For the applicant, Andrew O. Wittreich.
For respondents, Daniel T. O'Regan and Thomas J. Armstrong.
Before Justices Case, Bodine and Perskie.
The opinion of the court was delivered by
CASE, J. The application is for a peremptory writ of mandamus or, in the alternative, for a rule to show cause why such a writ should not issue.
The application seeks to compel a reimbursement to the applicant of all payments made by him as a member of the Hudson County Boulevard police into the pension fund and is based solely upon R.S. 43:9-6.1, passed as chapter 399, Pamph. L. 1941. It is clear that the 1941 statute bears only upon chapter 9 of title 43 of the Revised Statutes of which it is made a part. The title to the 1941 statute is "An act concerning county pensions and retirement, and supplementing chapter nine of title 43 of the Revised Statutes;" and the body of the act provides that the application for withdrawal thereunder shall be "without prejudice to his [the applicant's] rights as a veteran to any benefit to which he may be entitled under any other law." The words which we have italicized emphasize the function of the 1941 enactment
as a supplement to a single statute, namely, chapter nine of title 43.
Chapter 9 of title 43 of the Revised Statutes is a restatement of chapter 127, Pamph. L. 1922, a statute which in its original form and as now preserved is a pension system without contribution by the worker. The supplement of 1941 was apparently passed as a means of enabling a person who had mistakenly made contributions under that non-contributory pension law to recover his payments. Be that as it may, it is a reasonable prerequisite that before the applicant may proceed with his cause he shall make a prima facie presentation that the payments which he seeks to recover are payments made under that statute and to that pension fund, otherwise his claim has no significance. This he has not done. Not only so, but he does not deny the assertions made by the Police Pension Commission that the contributions paid by him through the years are the statutory contributions to a compulsory pension system under an entirely different statute.
Clearly the applicant is not entitled to a peremptory writ, and we are of the opinion that he has not shown sufficient merit to justify a rule to show cause why such a writ should not issue.

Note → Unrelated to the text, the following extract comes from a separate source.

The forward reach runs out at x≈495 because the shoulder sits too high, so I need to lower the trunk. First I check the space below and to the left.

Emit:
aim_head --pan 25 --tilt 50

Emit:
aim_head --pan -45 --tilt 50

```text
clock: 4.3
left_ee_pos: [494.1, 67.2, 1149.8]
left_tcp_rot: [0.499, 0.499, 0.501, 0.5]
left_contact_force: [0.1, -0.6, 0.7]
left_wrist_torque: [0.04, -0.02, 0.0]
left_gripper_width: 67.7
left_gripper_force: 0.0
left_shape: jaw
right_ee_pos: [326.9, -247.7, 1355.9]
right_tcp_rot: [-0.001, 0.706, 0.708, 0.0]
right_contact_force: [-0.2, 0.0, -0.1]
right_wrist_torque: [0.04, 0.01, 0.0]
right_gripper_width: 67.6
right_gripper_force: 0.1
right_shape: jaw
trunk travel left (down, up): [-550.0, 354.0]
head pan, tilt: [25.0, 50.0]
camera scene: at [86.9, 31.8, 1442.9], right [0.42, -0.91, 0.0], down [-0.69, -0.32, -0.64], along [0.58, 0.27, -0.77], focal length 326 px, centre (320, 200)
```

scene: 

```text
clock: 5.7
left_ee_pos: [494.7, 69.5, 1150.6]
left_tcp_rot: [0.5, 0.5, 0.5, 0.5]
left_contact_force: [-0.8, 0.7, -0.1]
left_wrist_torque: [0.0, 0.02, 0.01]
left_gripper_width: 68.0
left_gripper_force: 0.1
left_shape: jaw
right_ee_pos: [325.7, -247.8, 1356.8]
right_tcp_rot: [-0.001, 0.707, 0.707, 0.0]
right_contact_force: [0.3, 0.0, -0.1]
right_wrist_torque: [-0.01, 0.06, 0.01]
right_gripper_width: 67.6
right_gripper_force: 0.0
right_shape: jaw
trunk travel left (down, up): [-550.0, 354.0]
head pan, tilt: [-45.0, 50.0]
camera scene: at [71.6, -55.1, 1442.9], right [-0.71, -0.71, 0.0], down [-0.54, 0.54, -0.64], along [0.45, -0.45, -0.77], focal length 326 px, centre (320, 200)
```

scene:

The application is denied, without prejudice and without costs.
Mr. Justice Perskie dissents.
PERSKIE, J. (Dissenting.) Relator, Russell J. Hain, a veteran of World War I, and the holder of an honorable discharge from the United States Army and the United States Navy, was appointed, on April 15th, 1930, by the Hudson County Boulevard Commission as a member of the Hudson County Boulevard police department. On April 9th, 1945, relator made application to the respondents for the withdrawal from the Police Pension System of the County of Hudson of the amount of his payments into the pension fund, with interest thereon at the rate of 4% per annum, without prejudice to his rights as a veteran ...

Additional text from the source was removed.